The tower rooftop also is designed “where students would actually practice cutting through the roof to get into a home and rescue folks,” Cornejo said. “There’s also a balcony. Students would practice using ladders.”
If that’s not enough fire to contend with, there’s also a prop car that can be repeatedly set on fire using gas jets not unlike those used in a backyard barbecue grill.
The burn car can be used outside the tower or inside to simulate a garage fire.
“It’s a very unique piece of equipment,” Imirzian said.
The center also has an apparatus bay of about 7,800 square feet with room for up to four police cars, fire trucks and ambulances, Imirzian said.
On the police side of the training center, there’s digital training room of about 1,200 square feet that uses virtual reality to simulate real-life issues officers might face in the field, Imirzian said.
“It’s a 3D simulation,” Imirzian said.
There also a mini-apartment of apartment of about 600 square feet for police training, Imirzian said.
Most of the work on the center has been completed, but Cornejo said delivery of some of the props and other equipment that is used in training was delayed by the COVID pandemic.
“It’s equipment, it’s not the facility and construction itself,” Cornejo said. “Some of the props, some of the equipment that we ordered many, many months ago are on back order.”
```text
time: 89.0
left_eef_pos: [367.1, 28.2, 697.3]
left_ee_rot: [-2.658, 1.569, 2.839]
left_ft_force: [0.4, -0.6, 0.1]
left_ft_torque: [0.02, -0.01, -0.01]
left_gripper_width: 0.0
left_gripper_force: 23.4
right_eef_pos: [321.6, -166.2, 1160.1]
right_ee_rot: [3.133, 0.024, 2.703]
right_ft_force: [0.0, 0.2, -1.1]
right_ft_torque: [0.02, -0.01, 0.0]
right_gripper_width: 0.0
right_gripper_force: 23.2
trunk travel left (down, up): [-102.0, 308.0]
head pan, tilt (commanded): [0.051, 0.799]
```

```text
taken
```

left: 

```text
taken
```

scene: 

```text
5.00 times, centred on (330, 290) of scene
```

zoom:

The college typically graduates about 30 students from its police academy, about 25 from its paramedic training courses and about 120 from its emergency medical technician program.
An Idea That Grew
Because the expanded firefighter training program is brand new, Cornejo didn’t have an estimate on how many students it would serve.
But in addition to enrolled students, Cornejo said the center would be available to regional fire departments and Cal Fire for ongoing training.
The new center will enable the college to offer a certified Firefighter 1 Academy.
The idea for the training center grew from an unlikely start about 11 years ago from the need for more room to store equipment.
The college had allocated $1 million for the project.
“The idea of additional storage grew into this wonderful public training facility,” Cornejo said.
Money to build the training center came from a $400 million Proposition Z bond approved by voters in 2016.
Marlene Imirzian & Associates Architects
Principal: Marlene Imirzian
Headquarters: Escondido and Phoenix
Notable: The firm was named one of the top 50 Architecture firms in the U.S. in 2014 and repeatedly in the top 50 for sustainable design by Architect Magazine.